-- TASK DESCRIPTION --
Set down the text segment once more as it stands.

-- INFORMATION SHOWN --
Begin

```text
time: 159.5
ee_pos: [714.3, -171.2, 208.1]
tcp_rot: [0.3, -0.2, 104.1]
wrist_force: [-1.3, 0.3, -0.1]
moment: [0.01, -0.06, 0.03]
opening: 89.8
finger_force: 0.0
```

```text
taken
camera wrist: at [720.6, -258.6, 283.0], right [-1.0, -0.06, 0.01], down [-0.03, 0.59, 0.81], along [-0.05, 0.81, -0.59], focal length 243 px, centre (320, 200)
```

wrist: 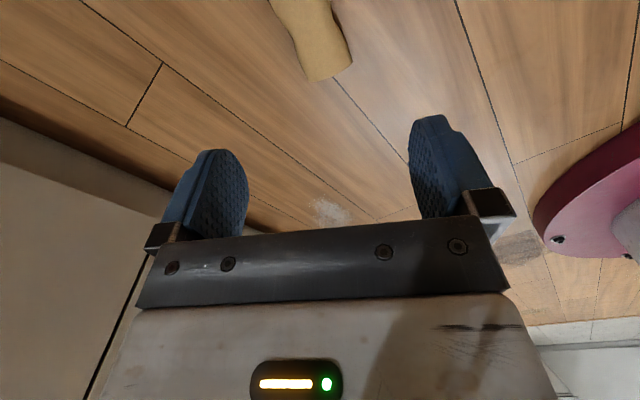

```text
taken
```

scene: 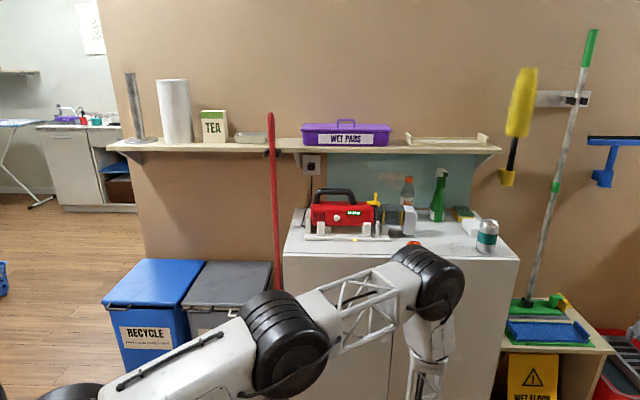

End

-- TEXT SEGMENT --

Begin

Oregon’s first case of COVID-19 was identified on February 28, 2020 and confirmed March 1, 2020. Though the latest research now indicates that COVID-19 was likely circulating in Oregon and across the U.S. as early as December 2019, widespread transmission and public awareness grew rapidly beginning in March 2020 (Basavaraju et al, 2020). At that time, Governor Kate Brown issued Executive Order 20-03, which declared a state of emergency in Oregon and authorized action to respond to, control, mitigate, and recover from the emergency. Between March 2020 and July 2022 Governor Brown issued 39 executive orders to control the spread of the virus and protect the public’s health.
The pandemic progressed in multiple waves with COVID-19 cases surging and declining due to a variety of environmental factors as well as the evolution of the coronavirus itself. New information about the disease emerged and informed the mounting public health response. Evidence-based public health practices that Oregon implemented to help control the pandemic included public information campaigns, gathering bans, stay-at-home orders, restaurant and bar closures, school and workplace closures, mask mandates, and vaccine mandates, among others. Waves of federal and state emergency response and recovery funding supported Oregon’s public health system response as well. Despite these efforts, the impact of COVID-19 in Oregon has still been great, with 8,561 total deaths and 894,776 confirmed cases as of September 28, 2022 (Oregon Health Authority [OHA], n.d.).
One critical aspect of studying Oregon’s public health response to COVID-19 is acknowledging that the burden of the pandemic was not experienced equally. The population health impacts of COVID-19 have cast light on longstanding inequities in access to health care, educational and economic opportunity, and safety. Racism, ableism, sexual orientation and gender identity discrimination, and other systemic biases have persistently undermined the physical, social, economic, and emotional health of entire communities and populations across Oregon and the nation long before the COVID-19 pandemic. Attention must be given to understanding the disparities in COVID-19 outcomes and intentionally addressing the root causes of inequities throughout the long-term COVID-19 public health response and recovery.

End

-- RESPONSE TO THIS EXERCISE --
Oregon’s first case of COVID-19 was identified on February 28, 2020 and confirmed March 1, 2020. Though the latest research now indicates that COVID-19 was likely circulating in Oregon and across the U.S. as early as December 2019, widespread transmission and public awareness grew rapidly beginning in March 2020 (Basavaraju et al, 2020). At that time, Governor Kate Brown issued Executive Order 20-03, which declared a state of emergency in Oregon and authorized action to respond to, control, mitigate, and recover from the emergency. Between March 2020 and July 2022 Governor Brown issued 39 executive orders to control the spread of the virus and protect the public’s health.
The pandemic progressed in multiple waves with COVID-19 cases surging and declining due to a variety of environmental factors as well as the evolution of the coronavirus itself. New information about the disease emerged and informed the mounting public health response. Evidence-based public health practices that Oregon implemented to help control the pandemic included public information campaigns, gathering bans, stay-at-home orders, restaurant and bar closures, school and workplace closures, mask mandates, and vaccine mandates, among others. Waves of federal and state emergency response and recovery funding supported Oregon’s public health system response as well. Despite these efforts, the impact of COVID-19 in Oregon has still been great, with 8,561 total deaths and 894,776 confirmed cases as of September 28, 2022 (Oregon Health Authority [OHA], n.d.).
One critical aspect of studying Oregon’s public health response to COVID-19 is acknowledging that the burden of the pandemic was not experienced equally. The population health impacts of COVID-19 have cast light on longstanding inequities in access to health care, educational and economic opportunity, and safety. Racism, ableism, sexual orientation and gender identity discrimination, and other systemic biases have persistently undermined the physical, social, economic, and emotional health of entire communities and populations across Oregon and the nation long before the COVID-19 pandemic. Attention must be given to understanding the disparities in COVID-19 outcomes and intentionally addressing the root causes of inequities throughout the long-term COVID-19 public health response and recovery.